Text segment:
□ □ □

Years ago when I was a new attorney at a relatively large Tampa personal injury firm, the partners decided that it was time I expanded my courtroom experience to an actual jury trial on an injury case.
Excited, yet nervous, I inquired about the case they had in mind. They kind of smirked and said, “It’s the kind of case even a new trial lawyer can’t screw up.”
Intrigued and relieved, I asked for more information about this great car crash case that was a slam-dunk.
On a rainy evening our client was driving up a wet US 19 in the middle of 3 lanes right behind another car. Traffic was steady even though it was about 9 p.m. Both my client and the driver ahead of him were cruising at the speed limit of 55 mph.
As they approached an intersection with a solid green light, the driver ahead quickly changed lanes which revealed to our client that there was an abandoned car directly ahead of him in his lane of travel. The car was sitting at a dead stop on US 19 with its hood propped up and no tail lights were on. It was a stalled and abandoned car and had been sitting there for who-knows-how-long.

□ □ □

Provided material:
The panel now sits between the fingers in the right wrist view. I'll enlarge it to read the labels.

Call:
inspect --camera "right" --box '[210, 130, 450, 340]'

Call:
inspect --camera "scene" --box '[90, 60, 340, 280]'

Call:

□ □ □

The request: How does the text segment go on? Write the next part.

Answer to this task:
The client quickly looked to his left and right hand lane, saw cars and realized he had nowhere to go. He jammed on his brakes, but too late. He hydroplaned directly into the back of this car at a relatively high rate of speed in an explosive collision. Since it was dark and the abandoned car had no lights on, it was only seen at a few car lengths away so the crash was imminent.
The client absolutely believed there was nothing he could do to avoid this crash. In fact, since he was pretty badly injured he placed the blame on the person who abandoned the car at that terribly dangerous intersection.
Okay, back to my conversation with the law partners about this case. “Uh…..you think this case is an absolute winner? Aren’t there problems with liability?”
“That’s what we’re talking about!! You cannot possibly screw this case up because you cannot win this case. It’s unwinnable. Florida Statutes state that if you rear end somebody there is a presumption you were following too closely and you were at fault.”
The other partner chimed in: “And, there’s no law against leaving your broken down car in the road way if you cannot move the car yourself. We have no proof this young woman who had driven the car wasn’t trying to get help. In fact, she was. Her father was on his way to help get this car off the road.”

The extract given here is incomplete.